Upcoming Author Events
TUESDAY, JANUARY 14, 2025
May It Have a Happy Ending - Book Launch
Hybrid Event | 12:30 - 2:00pm PST | JOIN ONLINE
Geography Room 229, Geography Building | 1984 West Mall
Dr. Minelle Mahtani will speak about her intimate and blisteringly honest memoir about mothers and daughters, grief and healing, and finding your voice in a conversation hosted by Associate Professor Juanita Sundberg.
About Dr. Minelle Mahtani
An Associate Professor at GRSJ, Dr. Mahtani also has Associate appointments at UBC with Geography and Journalism, as well as the Chair, Canadian Studies. She held the role of the Senior Advisor to the Provost on Racialized Faculty where she supported the recruitment and retention of racialized faculty.
Dr. Mahtani is the author of Mixed Race Amnesia: Resisting the Romanticization of Multiraciality (UBC Press) and is one of the editors of Global Mixed Race (NYU Press). In addition to her academic work, Dr. Mahtani has a long history in journalism, having been a former national television news journalist at the CBC and previously a journalism and geography professor at University of Toronto.
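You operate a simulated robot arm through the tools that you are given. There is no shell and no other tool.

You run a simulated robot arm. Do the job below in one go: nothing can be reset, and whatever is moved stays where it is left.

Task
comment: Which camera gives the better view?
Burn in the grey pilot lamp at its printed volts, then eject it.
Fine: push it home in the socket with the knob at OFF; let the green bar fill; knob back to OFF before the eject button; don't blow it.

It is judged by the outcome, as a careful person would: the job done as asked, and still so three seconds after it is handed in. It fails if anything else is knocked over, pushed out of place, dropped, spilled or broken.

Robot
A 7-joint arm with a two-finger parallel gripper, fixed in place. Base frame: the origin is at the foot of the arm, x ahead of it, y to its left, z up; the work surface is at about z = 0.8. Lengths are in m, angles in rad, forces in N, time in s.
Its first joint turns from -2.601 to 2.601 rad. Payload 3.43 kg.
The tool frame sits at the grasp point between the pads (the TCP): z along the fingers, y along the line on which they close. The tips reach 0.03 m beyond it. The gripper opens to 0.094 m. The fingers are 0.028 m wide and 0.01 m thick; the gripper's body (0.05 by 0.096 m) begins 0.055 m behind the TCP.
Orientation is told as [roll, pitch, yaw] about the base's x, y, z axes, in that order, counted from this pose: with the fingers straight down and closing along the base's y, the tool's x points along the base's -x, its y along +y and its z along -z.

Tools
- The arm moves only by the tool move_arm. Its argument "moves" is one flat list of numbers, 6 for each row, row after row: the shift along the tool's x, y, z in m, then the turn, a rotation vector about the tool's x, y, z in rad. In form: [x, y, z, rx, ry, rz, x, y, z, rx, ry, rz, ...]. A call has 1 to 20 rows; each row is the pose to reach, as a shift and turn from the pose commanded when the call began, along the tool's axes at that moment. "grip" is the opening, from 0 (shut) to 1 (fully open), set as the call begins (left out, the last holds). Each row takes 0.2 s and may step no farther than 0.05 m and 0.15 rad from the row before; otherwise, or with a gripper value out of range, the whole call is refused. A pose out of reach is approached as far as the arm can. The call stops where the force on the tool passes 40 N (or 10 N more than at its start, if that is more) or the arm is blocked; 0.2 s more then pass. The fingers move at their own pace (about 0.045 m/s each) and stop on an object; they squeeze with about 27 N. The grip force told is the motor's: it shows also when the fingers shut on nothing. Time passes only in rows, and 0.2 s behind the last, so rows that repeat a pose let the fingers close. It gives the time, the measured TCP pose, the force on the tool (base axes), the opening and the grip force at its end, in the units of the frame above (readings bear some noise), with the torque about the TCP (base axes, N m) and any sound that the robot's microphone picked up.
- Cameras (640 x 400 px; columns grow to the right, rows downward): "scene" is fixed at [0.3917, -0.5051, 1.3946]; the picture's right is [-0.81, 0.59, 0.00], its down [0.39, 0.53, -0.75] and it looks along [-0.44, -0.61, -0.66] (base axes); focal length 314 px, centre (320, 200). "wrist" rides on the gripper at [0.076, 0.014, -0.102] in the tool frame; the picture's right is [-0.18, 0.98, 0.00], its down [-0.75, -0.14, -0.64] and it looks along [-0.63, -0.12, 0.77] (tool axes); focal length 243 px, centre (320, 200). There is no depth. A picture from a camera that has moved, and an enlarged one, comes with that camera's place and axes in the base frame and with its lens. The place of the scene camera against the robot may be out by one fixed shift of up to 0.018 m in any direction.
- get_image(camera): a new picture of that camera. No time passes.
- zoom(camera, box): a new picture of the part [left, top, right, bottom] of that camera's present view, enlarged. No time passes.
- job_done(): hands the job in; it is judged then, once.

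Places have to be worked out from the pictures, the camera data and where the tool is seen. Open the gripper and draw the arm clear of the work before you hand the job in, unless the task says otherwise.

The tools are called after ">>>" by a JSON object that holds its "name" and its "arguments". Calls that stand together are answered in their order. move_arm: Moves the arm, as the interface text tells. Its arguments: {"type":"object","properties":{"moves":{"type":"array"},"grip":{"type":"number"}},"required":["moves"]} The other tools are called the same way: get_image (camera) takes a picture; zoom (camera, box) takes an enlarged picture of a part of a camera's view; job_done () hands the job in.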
She hosted Sense of Place, a radio show at Roundhouse Radio, which won four awards over the course of three years on air.
She was a finalist for the 2024 National Magazine award for her piece on the Tragically Hip, Canadiana, and Ruthie Gilmore. In 2022, her essay Finding My Voice as My Mother Lost Hers was a gold Digital Publishing Awards winner from the National Media Awards Foundation
About Juanita Sundberg
Dr. Juanita Sundberg is an Associate Professor in the Department of Geography at the University of British Columbia. Her research brings the insights of feminist political ecology and the sensibilities of ethnography to bear on the politics of nature. Dr. Sundberg's work seeks to foster conversations between more-than-human geographies, critical Indigenous studies, and critical theories of race and ableism in relation to climate change and extinction in settler colonial societies in the Americas.
Her current project examines the environmental dimensions of United States' border security policies in the United States-Mexico borderlands, with a specific focus on protected areas like national wildlife refuges.
This is hybrid event hosted in GEOG 229 and on Zoom.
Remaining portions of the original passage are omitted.